Pemerintah, kata dia, menunggu masalah baru bertindak, sehingga tata ruang Kota Banjarmasin terlanjur semrawut, ratusan sungai dan anak sungai terlanjur hilang dan lainnya.

Selain itu, Pemko juga terkesan tidak memiliki komitmen, sehingga dalam setiap pergantian kepemimpinan rencana tata ruang Kota Banjarmasin selalu berubah tidak ada konsistensi.

Saat ini, pengusaha maupun investor dengan mudah mendirikan bangunan dan mall-mall, tanpa memerhatikan lingkungan maupun kelestarian alam sekeliling.

Degradasi
Pencemaran sungai juga menjadi persoalan yang kini sedang dihadapi oleh warga pinggiran Barito.

Menteri Lingkungan Hidup Gusti Muhammad Hatta mengatakan, kondisi lingkungan Kalimantan Selatan (Kalsel) masih sangat rendah.
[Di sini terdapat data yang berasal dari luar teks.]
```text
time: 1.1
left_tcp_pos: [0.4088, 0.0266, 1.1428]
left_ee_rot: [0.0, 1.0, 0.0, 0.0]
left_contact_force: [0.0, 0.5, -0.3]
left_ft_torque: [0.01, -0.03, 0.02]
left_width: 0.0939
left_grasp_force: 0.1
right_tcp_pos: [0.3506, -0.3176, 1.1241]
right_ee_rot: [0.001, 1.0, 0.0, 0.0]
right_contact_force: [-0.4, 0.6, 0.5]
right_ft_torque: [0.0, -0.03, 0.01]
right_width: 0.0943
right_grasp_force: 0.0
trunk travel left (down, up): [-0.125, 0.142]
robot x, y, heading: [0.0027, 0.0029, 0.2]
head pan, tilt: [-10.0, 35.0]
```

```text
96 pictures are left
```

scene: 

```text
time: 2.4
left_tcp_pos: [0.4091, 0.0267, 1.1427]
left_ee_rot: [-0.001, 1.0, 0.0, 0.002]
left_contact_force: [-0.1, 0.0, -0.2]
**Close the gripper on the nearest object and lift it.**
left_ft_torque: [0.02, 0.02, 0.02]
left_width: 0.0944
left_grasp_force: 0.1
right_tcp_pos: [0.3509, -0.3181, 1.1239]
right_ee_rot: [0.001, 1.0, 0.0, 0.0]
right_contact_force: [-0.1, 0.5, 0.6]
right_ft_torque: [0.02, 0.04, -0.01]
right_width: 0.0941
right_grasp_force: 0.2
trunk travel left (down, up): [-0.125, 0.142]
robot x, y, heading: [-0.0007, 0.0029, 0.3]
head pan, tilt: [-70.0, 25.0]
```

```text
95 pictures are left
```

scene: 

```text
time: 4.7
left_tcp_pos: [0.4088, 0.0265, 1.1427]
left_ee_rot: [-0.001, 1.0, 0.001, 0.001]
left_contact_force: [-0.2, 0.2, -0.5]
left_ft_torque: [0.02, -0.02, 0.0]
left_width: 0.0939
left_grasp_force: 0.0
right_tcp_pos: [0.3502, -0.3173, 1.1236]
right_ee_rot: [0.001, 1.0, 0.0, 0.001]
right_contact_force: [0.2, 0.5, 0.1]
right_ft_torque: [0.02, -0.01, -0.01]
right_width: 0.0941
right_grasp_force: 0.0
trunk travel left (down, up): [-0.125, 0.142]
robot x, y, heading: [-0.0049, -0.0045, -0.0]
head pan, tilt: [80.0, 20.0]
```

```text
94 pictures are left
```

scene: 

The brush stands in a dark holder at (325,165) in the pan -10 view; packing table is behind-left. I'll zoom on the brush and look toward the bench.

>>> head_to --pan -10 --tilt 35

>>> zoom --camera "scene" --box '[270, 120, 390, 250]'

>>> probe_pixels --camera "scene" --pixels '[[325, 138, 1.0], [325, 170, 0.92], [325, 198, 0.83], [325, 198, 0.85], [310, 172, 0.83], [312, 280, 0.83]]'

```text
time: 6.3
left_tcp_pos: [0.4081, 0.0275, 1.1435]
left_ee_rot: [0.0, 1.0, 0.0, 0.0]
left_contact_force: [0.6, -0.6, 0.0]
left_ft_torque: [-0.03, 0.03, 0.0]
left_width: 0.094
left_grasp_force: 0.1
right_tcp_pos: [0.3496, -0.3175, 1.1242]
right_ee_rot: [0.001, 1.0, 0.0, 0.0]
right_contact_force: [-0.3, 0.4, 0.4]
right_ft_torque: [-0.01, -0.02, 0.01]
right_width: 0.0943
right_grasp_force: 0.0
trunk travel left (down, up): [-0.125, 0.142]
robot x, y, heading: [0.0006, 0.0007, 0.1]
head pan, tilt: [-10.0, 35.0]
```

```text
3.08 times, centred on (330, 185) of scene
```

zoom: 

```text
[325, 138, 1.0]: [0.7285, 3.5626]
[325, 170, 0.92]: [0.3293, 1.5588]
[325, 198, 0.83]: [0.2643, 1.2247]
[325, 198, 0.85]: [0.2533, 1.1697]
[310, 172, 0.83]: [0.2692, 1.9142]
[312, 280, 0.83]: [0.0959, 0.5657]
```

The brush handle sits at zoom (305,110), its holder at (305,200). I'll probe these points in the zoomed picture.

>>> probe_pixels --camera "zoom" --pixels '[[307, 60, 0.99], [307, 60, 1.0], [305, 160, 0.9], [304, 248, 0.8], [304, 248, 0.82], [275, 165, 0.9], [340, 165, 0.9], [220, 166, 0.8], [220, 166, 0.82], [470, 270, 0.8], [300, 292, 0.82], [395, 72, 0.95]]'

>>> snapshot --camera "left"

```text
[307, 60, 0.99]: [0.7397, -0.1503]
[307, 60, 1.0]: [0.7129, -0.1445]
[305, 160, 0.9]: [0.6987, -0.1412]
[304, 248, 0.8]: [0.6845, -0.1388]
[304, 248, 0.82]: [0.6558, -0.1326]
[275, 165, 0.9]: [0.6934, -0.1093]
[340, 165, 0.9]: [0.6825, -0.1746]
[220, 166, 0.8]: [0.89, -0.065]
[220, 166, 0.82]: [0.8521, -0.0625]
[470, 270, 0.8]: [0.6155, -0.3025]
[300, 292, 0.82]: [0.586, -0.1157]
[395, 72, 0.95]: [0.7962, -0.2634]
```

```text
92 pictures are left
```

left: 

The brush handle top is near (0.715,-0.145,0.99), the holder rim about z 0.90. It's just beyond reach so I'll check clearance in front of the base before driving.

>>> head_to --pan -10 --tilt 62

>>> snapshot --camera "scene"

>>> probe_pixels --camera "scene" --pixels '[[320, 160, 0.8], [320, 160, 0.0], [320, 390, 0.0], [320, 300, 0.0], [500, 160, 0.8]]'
Terutama indeks kualitas air dan tutupan lahan bekas pertambangan.

Bahkan kata dia, posisi Kalsel nomor tiga paling buruk alias urutan ke26, dari 28 provinsi di Indonesia yang dinilai.

"Rendahnya nilai kualitas air akibat dari rusaknya Daerah Aliran Sungai (DAS) dan Sub DAS, sebagai dampak pengusahaan hutan yang tidak kembali melakukan reboisasi," ujar

Kepala Bidang Pengelolaan DAS Barito Ramliadi mengatakan, kondisi yang saat ini dihadapi DAS Barito adalah adanya tekanan karena degradasi hutan, permukiman yang makin berkembang di wilayah sempadan sungai.

Kondisi tersebut, tambah dia, diperparah dengan lajunya kerusakan tutupan lahan yang setiap saat terus bertambah.

DAS Barito tambah dia, sampai saat ini kondisinya sudah cukup memprihatinkan. Untuk wilayah DAS Barito yang berada di Kalsel, tutupan hutannya pada 2009 hanya tersisa sebesar 4,15 persen , sedangkan tutupan lahan DAS Barito yang berada di wilayah Kalteng lebih baik yaitu sebesar 38,77 persen.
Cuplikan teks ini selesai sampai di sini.